§ AIM OF THE TASK: Reproduce exactly the lines from the line with "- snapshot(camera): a" through the line with "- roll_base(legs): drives", both included, and no other lines.

§ INFORMATION SHOWN:
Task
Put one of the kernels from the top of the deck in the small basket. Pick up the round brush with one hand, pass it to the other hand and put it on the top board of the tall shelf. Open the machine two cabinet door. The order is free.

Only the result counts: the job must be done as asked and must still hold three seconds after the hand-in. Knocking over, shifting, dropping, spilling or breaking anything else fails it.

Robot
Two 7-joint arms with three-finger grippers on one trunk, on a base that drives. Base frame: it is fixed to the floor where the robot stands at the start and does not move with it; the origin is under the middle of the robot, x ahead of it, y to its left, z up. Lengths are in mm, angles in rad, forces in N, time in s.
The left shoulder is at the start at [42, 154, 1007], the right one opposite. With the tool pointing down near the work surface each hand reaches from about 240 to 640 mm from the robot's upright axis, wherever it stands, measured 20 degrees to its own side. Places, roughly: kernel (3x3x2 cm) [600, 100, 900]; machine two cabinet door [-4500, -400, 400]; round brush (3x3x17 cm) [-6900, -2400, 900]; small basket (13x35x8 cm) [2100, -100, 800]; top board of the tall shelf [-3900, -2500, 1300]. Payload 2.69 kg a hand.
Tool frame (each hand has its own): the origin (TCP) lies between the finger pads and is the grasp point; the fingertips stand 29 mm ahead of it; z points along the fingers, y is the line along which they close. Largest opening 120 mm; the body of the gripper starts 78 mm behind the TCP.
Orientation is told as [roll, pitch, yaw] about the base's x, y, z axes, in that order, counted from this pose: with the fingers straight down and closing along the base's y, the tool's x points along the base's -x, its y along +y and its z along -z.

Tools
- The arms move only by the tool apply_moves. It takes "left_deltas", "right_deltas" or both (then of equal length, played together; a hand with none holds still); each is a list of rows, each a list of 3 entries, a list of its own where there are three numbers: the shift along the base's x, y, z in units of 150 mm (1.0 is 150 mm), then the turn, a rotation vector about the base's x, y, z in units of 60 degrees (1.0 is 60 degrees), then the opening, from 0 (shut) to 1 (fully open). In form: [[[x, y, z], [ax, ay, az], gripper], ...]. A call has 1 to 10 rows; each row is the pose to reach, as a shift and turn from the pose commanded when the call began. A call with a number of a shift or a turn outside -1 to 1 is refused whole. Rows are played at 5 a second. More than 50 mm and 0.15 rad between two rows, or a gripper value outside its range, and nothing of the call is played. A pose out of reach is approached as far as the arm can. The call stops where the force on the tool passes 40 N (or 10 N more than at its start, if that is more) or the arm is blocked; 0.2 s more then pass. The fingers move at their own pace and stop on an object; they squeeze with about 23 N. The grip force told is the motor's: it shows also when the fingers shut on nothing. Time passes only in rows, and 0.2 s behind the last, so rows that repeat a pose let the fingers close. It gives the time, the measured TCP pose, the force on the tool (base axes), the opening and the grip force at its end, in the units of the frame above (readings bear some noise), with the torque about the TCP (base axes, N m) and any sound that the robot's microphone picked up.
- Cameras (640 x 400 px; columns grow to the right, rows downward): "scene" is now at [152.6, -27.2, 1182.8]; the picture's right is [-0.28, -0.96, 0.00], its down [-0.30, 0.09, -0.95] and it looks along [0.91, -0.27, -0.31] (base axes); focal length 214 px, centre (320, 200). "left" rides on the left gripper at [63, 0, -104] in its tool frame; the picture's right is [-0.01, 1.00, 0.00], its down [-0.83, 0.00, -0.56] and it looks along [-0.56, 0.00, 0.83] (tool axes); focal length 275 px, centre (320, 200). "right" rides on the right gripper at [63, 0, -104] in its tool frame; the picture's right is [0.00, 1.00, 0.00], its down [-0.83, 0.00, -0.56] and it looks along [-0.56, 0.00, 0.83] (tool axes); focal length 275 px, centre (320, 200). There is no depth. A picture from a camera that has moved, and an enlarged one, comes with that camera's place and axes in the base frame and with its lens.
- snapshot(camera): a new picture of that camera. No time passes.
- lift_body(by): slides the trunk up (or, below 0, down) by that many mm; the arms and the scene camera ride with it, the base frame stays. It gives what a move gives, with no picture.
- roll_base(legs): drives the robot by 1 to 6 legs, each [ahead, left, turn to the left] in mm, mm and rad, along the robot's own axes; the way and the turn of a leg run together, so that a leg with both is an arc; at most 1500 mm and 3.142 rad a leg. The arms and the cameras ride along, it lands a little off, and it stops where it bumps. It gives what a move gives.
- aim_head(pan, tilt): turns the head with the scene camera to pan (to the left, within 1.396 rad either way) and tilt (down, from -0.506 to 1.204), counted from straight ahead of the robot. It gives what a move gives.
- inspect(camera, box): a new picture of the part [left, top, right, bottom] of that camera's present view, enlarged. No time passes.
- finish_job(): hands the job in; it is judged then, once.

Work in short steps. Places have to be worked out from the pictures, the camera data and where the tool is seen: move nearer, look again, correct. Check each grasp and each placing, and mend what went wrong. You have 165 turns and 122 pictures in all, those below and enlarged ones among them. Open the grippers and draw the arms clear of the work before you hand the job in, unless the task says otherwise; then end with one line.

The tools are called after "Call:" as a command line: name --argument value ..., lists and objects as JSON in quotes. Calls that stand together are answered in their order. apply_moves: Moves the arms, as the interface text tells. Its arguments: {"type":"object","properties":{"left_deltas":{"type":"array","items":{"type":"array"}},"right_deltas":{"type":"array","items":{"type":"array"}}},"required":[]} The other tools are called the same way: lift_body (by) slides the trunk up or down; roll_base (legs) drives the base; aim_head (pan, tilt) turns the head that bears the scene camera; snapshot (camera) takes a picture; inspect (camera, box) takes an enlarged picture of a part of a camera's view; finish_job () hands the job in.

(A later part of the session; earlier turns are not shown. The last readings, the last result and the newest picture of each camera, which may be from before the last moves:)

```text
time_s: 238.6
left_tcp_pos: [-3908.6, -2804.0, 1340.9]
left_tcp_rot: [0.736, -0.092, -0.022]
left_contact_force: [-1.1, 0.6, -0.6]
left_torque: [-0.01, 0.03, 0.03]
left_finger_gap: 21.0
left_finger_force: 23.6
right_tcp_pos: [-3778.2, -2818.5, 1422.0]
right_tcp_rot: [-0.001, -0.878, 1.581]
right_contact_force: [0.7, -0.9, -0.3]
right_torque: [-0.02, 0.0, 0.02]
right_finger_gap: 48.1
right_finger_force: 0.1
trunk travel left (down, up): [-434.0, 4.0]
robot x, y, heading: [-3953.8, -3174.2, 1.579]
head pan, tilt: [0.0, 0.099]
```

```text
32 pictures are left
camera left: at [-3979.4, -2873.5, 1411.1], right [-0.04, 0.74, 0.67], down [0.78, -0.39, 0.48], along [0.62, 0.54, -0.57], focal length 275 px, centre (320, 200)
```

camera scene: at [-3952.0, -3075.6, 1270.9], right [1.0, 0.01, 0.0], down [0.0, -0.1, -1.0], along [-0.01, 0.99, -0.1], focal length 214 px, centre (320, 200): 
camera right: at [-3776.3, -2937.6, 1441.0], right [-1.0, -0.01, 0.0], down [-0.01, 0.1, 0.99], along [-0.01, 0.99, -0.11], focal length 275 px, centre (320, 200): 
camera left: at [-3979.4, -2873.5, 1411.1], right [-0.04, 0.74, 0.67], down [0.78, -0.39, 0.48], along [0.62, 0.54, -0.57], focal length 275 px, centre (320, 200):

§ TASK ANSWER:
- snapshot(camera): a new picture of that camera. No time passes.
- lift_body(by): slides the trunk up (or, below 0, down) by that many mm; the arms and the scene camera ride with it, the base frame stays. It gives what a move gives, with no picture.
- roll_base(legs): drives the robot by 1 to 6 legs, each [ahead, left, turn to the left] in mm, mm and rad, along the robot's own axes; the way and the turn of a leg run together, so that a leg with both is an arc; at most 1500 mm and 3.142 rad a leg. The arms and the cameras ride along, it lands a little off, and it stops where it bumps. It gives what a move gives.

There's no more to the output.